There are multiple ways you can make a will, such as handwriting one or seeking out a lawyer, but the easiest and most affordable way is to use an online will platform like Willful.
Willful is an online estate planning platform that allows you to easily complete your estate plan, including a will, power of attorney documents, and more, from the comfort of your own home in just 20 minutes.
Willful also guides you through how to sign and witness your documents to make sure they are valid based on the legal requirements of your province.
Download our Checklist for Creating a Will & Estate Plan in Canada →
Step 5: Make your will legal
Unless you live in British Columbia and would like to make a digital will, you must print your will and sign it in front of two valid witnesses. The witnesses must then sign the will to confirm they have witnessed your signature.
After that is complete, your will is legally valid!
Step 6: Store your documents in a safe place
Now that you have a legally-valid will, it’s time to keep it somewhere safe. The original copy of your will should be stored somewhere that is known and accessible to your executor.
If you’d like to keep it at home, you can store it in a fireproof box or a safe.
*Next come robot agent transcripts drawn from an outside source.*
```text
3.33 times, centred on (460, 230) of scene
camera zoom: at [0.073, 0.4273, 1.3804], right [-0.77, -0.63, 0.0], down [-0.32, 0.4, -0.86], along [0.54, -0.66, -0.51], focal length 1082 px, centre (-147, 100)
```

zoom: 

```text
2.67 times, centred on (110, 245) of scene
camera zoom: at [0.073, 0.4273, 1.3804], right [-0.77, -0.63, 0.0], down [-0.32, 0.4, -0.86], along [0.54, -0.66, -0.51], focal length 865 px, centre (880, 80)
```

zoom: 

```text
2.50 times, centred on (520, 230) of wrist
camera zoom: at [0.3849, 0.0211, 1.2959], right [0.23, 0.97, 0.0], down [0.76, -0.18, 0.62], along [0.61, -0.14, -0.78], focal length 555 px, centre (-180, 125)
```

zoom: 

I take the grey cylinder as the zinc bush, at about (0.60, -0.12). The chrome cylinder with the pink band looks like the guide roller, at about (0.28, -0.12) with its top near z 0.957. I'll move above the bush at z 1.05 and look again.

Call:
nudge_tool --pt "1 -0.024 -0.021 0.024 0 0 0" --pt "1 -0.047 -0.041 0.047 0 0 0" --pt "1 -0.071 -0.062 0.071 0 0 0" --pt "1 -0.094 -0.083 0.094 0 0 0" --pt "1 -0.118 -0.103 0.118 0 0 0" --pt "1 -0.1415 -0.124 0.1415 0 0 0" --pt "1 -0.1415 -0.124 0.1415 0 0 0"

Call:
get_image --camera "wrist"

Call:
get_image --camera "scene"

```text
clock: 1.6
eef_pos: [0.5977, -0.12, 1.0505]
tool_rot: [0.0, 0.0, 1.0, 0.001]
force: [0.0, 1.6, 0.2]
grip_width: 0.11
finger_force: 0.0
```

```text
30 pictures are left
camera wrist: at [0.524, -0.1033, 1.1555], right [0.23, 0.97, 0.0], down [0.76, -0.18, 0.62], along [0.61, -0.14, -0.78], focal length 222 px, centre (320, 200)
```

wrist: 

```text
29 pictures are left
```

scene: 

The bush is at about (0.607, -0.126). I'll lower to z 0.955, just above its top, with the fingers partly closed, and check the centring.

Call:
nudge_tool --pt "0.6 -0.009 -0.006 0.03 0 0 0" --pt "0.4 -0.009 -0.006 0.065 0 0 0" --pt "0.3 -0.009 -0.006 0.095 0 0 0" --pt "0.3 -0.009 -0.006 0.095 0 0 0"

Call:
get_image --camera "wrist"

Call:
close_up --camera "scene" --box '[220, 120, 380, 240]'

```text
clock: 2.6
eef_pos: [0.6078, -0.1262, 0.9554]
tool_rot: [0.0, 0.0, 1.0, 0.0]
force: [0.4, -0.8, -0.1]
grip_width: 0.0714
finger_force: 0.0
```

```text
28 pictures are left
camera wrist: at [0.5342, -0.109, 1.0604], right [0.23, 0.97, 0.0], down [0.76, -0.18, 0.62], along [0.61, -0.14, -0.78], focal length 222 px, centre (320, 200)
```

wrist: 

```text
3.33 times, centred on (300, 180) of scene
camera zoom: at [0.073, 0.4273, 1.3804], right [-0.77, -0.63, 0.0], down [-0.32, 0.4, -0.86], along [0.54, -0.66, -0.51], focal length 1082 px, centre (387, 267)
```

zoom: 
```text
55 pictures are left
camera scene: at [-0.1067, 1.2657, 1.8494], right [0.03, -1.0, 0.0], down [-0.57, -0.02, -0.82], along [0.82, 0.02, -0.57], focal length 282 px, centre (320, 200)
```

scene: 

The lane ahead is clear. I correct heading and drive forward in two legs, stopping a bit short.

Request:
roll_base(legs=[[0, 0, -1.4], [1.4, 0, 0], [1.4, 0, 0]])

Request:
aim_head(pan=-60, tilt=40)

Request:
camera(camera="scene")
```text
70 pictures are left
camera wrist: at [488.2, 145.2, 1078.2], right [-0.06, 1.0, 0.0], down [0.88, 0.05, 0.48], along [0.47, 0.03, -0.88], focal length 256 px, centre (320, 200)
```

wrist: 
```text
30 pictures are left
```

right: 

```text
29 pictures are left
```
Wherever you choose, make sure to keep it somewhere moisture-free and away from direct sunlight or anything that can impact the paper and ink.
You can also store it in a safe deposit box at your bank.
Wherever you decide to store your will, it’s important to keep loved ones informed of its whereabouts.
Step 6: Register your will on CanadaWillRegistry.org
By taking the extra step to register your will with the Canada Will Registry, you help make sure your will can be found if your executor ever forgets where it is. Some provinces like BC and Quebec also have their own provincial will registries.
Protect your loved ones with an estate plan
Your estate plan is more than just your legacy – it can protect your family and loved ones after you pass on. By choosing an executor and documenting how you want your estate to be distributed, you ensure your family’s best interests will be taken care of.